WHAT TO DO: Which lines hold the word "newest"? Show each of them.

INFORMATION SUPPLIED:
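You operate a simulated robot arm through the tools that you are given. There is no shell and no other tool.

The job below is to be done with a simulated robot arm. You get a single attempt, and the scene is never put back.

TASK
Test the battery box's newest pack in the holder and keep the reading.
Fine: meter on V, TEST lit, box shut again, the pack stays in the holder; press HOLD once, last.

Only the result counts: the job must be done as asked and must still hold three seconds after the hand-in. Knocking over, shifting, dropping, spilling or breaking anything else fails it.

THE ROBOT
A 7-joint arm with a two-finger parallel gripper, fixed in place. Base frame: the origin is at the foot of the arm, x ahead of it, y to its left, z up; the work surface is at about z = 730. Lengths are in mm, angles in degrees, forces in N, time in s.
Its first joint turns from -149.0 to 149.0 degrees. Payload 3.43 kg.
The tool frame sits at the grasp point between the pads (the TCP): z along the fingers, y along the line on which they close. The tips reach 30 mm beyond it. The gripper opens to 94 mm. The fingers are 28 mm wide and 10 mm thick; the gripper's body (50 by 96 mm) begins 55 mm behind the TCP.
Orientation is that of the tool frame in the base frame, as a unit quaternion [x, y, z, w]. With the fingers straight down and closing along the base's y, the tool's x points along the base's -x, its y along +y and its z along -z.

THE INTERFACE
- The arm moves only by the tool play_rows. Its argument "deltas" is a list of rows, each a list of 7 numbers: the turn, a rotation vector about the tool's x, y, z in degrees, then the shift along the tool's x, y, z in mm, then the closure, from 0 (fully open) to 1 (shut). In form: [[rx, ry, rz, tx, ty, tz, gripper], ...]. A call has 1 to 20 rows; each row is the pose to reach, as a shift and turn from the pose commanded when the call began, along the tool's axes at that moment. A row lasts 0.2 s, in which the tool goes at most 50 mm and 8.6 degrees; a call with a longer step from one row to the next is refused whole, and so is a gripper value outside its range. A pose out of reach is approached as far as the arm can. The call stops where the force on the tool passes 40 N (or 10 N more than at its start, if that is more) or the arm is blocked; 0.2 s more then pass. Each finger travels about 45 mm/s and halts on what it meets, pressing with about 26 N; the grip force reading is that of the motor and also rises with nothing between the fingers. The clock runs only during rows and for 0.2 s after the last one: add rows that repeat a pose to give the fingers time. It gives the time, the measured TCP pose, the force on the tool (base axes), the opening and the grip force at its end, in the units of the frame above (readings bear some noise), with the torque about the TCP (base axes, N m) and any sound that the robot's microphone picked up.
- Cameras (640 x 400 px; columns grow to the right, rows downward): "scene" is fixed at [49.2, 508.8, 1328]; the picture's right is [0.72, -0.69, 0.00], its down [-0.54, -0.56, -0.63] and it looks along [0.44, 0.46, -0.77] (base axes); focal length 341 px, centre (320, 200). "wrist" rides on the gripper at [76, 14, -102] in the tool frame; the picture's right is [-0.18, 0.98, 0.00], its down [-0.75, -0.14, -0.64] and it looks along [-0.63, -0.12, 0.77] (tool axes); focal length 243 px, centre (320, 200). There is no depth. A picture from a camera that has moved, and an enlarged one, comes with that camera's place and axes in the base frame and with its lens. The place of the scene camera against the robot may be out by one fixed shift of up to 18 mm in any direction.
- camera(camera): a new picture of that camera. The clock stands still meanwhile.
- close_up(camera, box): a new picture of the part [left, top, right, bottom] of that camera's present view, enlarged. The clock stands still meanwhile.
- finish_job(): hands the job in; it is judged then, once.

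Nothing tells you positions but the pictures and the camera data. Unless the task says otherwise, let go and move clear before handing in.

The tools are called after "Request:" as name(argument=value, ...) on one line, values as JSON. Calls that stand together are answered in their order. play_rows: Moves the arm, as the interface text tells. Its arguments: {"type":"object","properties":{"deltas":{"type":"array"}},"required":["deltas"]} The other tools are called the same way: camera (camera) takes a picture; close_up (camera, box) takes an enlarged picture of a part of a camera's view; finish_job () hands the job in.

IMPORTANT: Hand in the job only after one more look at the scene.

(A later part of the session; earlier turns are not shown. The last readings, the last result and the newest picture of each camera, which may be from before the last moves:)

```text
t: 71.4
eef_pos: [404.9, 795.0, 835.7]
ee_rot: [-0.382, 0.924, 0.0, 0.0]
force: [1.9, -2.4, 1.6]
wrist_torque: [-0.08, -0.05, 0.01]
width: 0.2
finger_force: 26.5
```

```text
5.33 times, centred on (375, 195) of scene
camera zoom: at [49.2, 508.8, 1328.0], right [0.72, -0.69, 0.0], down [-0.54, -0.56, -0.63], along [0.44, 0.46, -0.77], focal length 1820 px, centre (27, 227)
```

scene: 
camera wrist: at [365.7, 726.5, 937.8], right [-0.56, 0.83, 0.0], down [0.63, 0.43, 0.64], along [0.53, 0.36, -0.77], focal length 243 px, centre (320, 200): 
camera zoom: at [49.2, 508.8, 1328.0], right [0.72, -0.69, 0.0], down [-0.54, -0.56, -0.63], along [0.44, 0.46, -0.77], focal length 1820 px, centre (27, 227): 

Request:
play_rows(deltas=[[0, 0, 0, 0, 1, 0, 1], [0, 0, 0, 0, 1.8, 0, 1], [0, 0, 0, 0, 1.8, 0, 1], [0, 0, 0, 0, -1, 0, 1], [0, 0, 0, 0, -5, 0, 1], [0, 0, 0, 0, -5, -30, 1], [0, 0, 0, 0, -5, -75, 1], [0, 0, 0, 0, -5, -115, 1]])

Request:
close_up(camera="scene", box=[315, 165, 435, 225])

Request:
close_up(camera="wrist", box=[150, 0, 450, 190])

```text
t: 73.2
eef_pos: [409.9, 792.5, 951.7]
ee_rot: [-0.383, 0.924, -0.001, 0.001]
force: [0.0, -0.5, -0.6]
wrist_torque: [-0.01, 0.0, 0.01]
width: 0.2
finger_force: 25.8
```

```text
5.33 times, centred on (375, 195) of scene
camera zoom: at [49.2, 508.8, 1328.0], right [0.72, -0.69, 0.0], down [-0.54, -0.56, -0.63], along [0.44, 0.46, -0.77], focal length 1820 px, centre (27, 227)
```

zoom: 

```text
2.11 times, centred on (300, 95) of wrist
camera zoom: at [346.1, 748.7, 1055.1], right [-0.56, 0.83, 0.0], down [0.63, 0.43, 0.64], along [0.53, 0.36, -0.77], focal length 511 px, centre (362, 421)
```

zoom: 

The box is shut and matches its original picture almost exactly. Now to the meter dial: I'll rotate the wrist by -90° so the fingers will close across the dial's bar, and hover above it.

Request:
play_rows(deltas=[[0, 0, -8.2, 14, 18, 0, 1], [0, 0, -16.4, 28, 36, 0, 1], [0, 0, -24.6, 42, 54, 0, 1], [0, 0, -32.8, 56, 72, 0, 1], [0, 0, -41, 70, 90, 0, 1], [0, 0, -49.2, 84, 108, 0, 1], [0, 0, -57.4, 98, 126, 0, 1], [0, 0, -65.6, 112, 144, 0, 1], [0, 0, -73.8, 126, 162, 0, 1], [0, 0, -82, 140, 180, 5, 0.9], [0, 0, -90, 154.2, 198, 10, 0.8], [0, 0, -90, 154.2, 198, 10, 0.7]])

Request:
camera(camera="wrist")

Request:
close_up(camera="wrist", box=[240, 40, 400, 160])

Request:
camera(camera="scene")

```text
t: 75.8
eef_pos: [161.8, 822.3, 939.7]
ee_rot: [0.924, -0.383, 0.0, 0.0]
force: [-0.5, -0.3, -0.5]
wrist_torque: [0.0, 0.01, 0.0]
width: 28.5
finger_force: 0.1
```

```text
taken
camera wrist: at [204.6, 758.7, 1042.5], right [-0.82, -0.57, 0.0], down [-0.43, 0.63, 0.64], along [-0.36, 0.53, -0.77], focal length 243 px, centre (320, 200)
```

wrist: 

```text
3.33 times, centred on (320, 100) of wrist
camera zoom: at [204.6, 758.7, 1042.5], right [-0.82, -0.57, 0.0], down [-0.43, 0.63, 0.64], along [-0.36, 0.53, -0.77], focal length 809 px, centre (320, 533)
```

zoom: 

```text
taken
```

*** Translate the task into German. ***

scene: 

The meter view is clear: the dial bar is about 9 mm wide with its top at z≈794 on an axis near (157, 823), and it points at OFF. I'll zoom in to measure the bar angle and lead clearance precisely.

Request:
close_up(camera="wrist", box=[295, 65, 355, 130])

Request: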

ANSWER TO THE TASK:
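Test the battery box's newest pack in the holder and keep the reading.
(A later part of the session; earlier turns are not shown. The last readings, the last result and the newest picture of each camera, which may be from before the last moves:)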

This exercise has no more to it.